Mr. Slavitt said in another message that officials had searched on Amazon for “vaccines.”
“I see what comes up. I haven’t looked beyond that, but if that’s what’s on the surface, it’s concerning,” he wrote.
Zach Butterworth, another White House official, told Amazon that he searched “vaccine” on Amazon and found a certain book, which he attached, as the top result.
“When I click on the product page I don’t see any CDC warning,” he added. CDC is the U.S. Centers for Disease Control and Prevention.
That same day, internal Amazon emails show the company opted against carrying out “manual intervention” in response to the White House concerns because it would be “too visible” and “further compound the Harry/Sally narrative.”
Amazon removed Ryan T. Anderson’s book “When Harry Became Sally: Responding to the Transgender Moment” just weeks earlier, sparking a flood of negative stories, because it “frame[d] LGBTQ+ identity as a mental illness.”
The Amazon official said he or she had asked company employees to place a box directing people to the CDC’s website on more pages. The official said officials were considering tagging content with labels, like Facebook and Twitter do, but did not want to disclose that consideration to the White House “to avoid boxing in.”
Another internal email explained that Amazon did not specifically address content about vaccines in its guidelines and that Amazon, as a retailer, “provide our customers with access to a variety of viewpoints, including books that some customers may find objectionable.”
White House officials later met with Amazon officials, although it’s unclear what was discussed in the meeting.
Among the questions the White House submitted ahead of the meeting was about a line in the Amazon guidelines that stated, “We do not allow descriptive content meant to mislead customers.”
“Doesn’t this line in your policy include the spread of misleading information about vaccination?” the White House asked, according to one of the emails.
Amazon was also prepared to ask whether the Biden administration was asking the company to remove books or was more concerned about the order of listings in search results.

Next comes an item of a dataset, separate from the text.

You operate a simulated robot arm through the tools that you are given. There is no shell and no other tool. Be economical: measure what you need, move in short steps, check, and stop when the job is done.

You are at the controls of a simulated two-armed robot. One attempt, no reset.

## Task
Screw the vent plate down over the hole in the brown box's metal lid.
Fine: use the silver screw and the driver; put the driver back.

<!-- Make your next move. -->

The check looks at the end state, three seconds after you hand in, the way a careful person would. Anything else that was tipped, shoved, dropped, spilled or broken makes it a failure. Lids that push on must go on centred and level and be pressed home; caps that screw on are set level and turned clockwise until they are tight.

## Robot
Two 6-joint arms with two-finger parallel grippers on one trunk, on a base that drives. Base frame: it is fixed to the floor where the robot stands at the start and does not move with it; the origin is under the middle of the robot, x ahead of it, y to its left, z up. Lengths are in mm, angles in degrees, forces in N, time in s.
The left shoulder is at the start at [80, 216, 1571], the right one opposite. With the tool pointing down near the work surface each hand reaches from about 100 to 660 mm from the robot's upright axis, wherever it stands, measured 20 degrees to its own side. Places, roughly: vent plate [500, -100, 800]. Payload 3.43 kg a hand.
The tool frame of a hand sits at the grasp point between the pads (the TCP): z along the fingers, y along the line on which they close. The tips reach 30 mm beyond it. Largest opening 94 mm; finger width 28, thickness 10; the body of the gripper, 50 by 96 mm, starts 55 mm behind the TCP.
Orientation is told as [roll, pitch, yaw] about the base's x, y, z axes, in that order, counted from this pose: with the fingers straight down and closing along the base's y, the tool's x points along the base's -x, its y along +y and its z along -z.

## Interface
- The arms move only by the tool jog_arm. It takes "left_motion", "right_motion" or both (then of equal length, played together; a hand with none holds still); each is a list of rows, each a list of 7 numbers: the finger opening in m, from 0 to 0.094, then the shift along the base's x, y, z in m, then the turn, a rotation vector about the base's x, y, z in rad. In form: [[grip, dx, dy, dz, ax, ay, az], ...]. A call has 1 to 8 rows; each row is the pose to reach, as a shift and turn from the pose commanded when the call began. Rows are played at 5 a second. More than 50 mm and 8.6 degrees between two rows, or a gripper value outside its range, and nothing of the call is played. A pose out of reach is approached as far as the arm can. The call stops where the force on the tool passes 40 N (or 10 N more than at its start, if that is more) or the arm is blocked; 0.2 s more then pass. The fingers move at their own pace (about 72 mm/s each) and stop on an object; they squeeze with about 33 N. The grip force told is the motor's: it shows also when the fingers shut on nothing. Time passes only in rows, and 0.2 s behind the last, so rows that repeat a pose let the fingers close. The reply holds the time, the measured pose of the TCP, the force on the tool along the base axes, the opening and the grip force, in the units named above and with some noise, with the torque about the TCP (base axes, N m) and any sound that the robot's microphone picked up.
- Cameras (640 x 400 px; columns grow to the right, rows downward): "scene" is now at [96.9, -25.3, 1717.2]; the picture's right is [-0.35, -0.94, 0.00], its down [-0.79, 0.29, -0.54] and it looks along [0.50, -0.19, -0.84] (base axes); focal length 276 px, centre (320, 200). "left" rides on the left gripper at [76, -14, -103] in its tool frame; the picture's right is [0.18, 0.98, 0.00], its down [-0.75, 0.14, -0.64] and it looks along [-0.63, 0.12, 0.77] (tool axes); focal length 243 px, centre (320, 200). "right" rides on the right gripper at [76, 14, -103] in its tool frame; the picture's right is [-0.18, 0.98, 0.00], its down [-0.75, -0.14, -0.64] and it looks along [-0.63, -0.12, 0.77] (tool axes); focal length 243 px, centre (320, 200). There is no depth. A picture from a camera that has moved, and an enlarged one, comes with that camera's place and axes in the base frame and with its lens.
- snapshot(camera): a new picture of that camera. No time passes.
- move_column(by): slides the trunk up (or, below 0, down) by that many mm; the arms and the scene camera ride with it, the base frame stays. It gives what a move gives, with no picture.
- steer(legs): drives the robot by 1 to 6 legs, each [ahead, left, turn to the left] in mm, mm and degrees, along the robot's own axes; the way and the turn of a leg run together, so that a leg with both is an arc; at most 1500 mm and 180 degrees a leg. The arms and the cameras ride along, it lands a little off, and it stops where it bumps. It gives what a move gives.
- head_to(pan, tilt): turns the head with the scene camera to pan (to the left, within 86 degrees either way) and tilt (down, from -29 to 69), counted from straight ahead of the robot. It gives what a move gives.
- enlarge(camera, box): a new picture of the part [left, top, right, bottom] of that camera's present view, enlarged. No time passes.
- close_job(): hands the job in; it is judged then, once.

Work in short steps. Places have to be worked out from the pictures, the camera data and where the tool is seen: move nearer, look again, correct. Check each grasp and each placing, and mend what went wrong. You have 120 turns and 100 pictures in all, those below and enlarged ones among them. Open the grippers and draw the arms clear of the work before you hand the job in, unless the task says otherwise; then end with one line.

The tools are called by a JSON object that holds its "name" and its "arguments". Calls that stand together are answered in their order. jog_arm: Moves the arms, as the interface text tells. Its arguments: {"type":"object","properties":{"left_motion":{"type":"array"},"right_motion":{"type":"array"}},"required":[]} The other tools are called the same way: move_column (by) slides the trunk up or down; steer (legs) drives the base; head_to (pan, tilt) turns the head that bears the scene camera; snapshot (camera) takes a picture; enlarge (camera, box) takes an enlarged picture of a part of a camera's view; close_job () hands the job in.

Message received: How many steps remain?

On the same day the Amazon-White House meeting was scheduled, according to an Amazon email, the company enabled a “Do Not Promote” effort for “anti-vax books whose primary purpose is to persuade readers vaccines are unsafe or ineffective.”

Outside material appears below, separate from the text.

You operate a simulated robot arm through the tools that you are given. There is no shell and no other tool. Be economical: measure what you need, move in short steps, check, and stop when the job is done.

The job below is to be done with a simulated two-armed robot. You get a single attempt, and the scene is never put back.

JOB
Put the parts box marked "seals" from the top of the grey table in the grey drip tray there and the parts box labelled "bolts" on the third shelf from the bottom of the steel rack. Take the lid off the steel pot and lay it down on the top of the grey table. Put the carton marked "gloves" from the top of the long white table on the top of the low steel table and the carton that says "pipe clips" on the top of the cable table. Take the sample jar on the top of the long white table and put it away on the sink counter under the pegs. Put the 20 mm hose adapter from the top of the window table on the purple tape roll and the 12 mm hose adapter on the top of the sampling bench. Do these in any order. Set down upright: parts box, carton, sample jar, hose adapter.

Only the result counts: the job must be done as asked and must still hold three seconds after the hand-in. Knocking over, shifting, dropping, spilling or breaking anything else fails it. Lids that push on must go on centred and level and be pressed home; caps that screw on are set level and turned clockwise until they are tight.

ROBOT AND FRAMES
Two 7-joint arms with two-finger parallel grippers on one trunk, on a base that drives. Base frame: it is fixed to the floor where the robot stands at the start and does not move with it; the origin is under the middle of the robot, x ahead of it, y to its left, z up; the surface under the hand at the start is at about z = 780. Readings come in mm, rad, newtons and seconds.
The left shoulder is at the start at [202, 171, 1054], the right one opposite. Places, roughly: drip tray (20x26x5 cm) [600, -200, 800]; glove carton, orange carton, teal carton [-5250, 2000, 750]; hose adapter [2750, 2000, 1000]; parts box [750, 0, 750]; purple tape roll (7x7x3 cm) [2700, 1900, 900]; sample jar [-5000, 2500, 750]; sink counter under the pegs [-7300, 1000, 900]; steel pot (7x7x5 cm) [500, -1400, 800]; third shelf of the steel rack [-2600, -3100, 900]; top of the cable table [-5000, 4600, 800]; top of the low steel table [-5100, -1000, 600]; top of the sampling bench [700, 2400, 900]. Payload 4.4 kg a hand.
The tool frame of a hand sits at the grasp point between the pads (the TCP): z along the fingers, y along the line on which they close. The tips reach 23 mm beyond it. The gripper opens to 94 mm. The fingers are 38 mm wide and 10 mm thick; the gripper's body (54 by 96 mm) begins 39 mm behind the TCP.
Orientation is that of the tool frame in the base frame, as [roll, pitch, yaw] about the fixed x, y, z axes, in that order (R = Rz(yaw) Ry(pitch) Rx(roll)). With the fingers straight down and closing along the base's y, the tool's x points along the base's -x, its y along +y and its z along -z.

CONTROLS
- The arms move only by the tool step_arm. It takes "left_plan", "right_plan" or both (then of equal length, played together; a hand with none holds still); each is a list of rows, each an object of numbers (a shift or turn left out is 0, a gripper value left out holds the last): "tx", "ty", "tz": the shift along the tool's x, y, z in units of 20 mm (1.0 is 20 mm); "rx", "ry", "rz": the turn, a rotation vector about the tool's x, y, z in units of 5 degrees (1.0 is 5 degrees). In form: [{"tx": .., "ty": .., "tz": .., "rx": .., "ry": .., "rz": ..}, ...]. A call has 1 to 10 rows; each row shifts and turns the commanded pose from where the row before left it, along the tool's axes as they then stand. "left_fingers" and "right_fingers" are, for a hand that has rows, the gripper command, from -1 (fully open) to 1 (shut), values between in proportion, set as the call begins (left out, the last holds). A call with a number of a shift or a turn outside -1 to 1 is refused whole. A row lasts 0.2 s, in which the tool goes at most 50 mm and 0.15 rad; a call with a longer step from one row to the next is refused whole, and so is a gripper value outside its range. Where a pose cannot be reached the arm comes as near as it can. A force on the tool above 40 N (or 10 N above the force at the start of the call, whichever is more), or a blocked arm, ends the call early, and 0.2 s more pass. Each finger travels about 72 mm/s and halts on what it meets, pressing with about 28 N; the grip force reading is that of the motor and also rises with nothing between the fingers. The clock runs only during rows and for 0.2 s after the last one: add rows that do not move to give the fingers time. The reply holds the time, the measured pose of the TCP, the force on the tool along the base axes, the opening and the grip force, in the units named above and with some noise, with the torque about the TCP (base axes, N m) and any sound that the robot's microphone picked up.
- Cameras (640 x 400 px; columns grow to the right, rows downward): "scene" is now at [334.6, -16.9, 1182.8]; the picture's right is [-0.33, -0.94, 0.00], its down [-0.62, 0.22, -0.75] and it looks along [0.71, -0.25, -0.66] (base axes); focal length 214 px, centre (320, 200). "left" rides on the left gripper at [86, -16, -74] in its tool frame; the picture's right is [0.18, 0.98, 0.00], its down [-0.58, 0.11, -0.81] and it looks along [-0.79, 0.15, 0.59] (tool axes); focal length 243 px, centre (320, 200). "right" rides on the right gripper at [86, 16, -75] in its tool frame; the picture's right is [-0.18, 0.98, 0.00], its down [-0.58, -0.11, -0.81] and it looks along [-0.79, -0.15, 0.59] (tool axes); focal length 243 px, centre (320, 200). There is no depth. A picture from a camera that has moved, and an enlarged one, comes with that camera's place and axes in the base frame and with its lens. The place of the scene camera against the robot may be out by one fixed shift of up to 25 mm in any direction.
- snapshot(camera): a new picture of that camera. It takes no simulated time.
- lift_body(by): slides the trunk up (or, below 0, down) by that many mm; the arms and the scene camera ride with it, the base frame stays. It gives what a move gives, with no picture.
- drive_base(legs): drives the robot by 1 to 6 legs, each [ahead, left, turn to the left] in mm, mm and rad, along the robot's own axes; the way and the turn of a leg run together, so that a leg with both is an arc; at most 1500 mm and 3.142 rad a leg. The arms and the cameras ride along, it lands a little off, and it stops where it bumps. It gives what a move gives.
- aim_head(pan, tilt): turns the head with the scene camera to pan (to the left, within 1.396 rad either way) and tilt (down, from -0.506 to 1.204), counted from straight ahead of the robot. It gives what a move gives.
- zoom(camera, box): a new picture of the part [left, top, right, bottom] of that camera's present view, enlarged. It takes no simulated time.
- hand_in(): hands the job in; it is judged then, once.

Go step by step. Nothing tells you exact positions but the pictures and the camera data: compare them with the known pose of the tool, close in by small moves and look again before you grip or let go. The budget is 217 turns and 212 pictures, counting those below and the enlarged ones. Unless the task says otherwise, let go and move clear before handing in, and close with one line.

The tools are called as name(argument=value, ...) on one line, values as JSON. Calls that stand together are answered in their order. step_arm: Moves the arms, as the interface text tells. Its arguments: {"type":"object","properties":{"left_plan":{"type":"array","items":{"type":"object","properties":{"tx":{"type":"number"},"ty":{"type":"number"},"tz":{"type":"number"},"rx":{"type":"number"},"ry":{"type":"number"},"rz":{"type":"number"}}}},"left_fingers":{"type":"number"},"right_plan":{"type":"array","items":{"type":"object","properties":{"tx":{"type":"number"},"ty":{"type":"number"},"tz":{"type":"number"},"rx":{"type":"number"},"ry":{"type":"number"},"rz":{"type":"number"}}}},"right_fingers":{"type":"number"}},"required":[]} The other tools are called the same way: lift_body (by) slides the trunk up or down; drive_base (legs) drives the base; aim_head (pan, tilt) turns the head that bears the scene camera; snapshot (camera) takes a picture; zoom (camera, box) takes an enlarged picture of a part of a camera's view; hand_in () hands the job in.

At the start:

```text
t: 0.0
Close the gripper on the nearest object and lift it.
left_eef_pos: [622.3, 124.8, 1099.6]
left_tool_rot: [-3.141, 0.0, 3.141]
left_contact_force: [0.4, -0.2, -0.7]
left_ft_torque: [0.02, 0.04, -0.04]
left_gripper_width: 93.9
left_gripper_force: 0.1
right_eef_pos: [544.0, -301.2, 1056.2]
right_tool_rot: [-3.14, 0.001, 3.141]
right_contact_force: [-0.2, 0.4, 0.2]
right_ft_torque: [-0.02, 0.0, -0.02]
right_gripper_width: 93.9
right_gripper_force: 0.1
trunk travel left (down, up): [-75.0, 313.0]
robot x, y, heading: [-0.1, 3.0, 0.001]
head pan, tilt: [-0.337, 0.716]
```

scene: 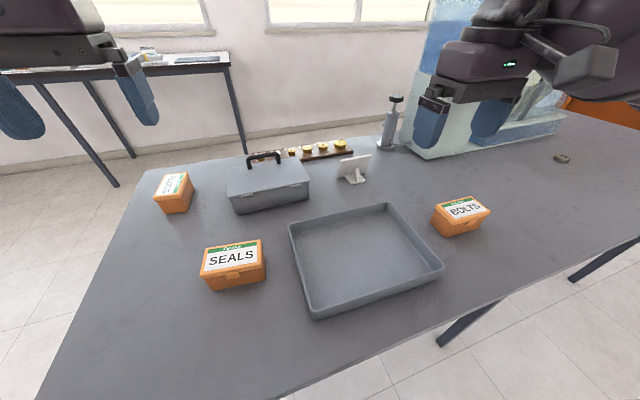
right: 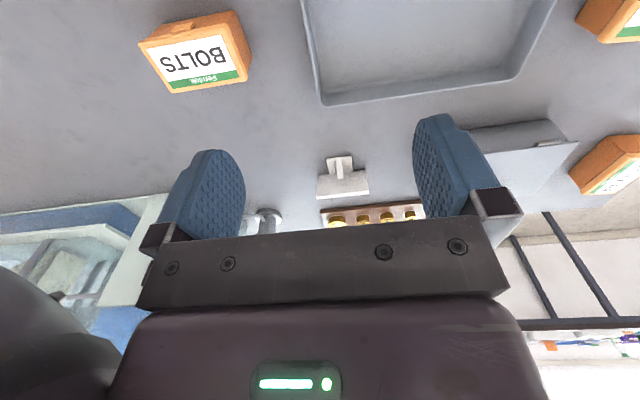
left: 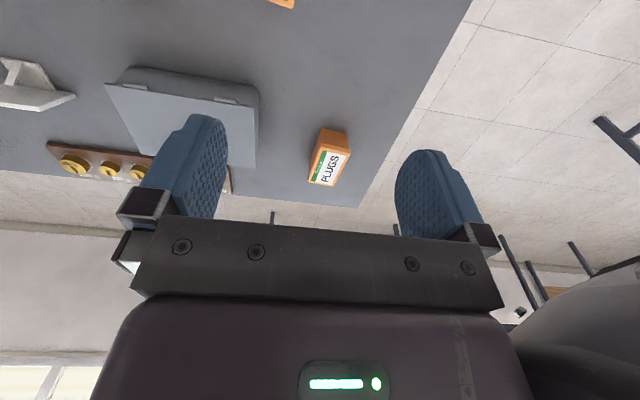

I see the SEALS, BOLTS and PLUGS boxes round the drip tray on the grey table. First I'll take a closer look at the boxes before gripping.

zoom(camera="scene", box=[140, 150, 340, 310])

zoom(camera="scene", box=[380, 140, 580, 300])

A review of nine titles resulted in the removal of one over it violating the company’s COVID-19 policy, the email stated.
Amazon did not respond to emailed questions, including which book it removed.
After the meeting, Amazon officials said they had been taking a closer look at books “related to vaccine misinformation” and “debating additional steps Amazon might want to take to reduce the visibility of these titles.”
One official wrote that officials were “feeling pressure from the White House” on the matter.
“Amazon caved to the pressure from the Biden White House to censor speech,” Rep. Jim Jordan (R-Ohio), chairman of the panel, said in a statement.
Censorship
The missives were disclosed hours before the House Judiciary Committee’s Select Subcommittee on the Weaponization of the Federal Government convened for a hearing about how the federal government has been weaponized.“The hearing will examine the threat to the First Amendment posed by artificial intelligence and the federal government’s role in funding the development of AI-powered censorship and propaganda tools that can be used by governments and Big Tech to monitor and censor speech at scale,” the subcommittee stated.
Witnesses include journalist Lee Fang and Greg Lukianoff, president and CEO of the Foundation for Individual Rights and Expression.
Courts have found the moves likely violated the U.S. Constitution and blocked the government from pressuring companies to censor content
The U.S. Supreme Court later stayed the injunction.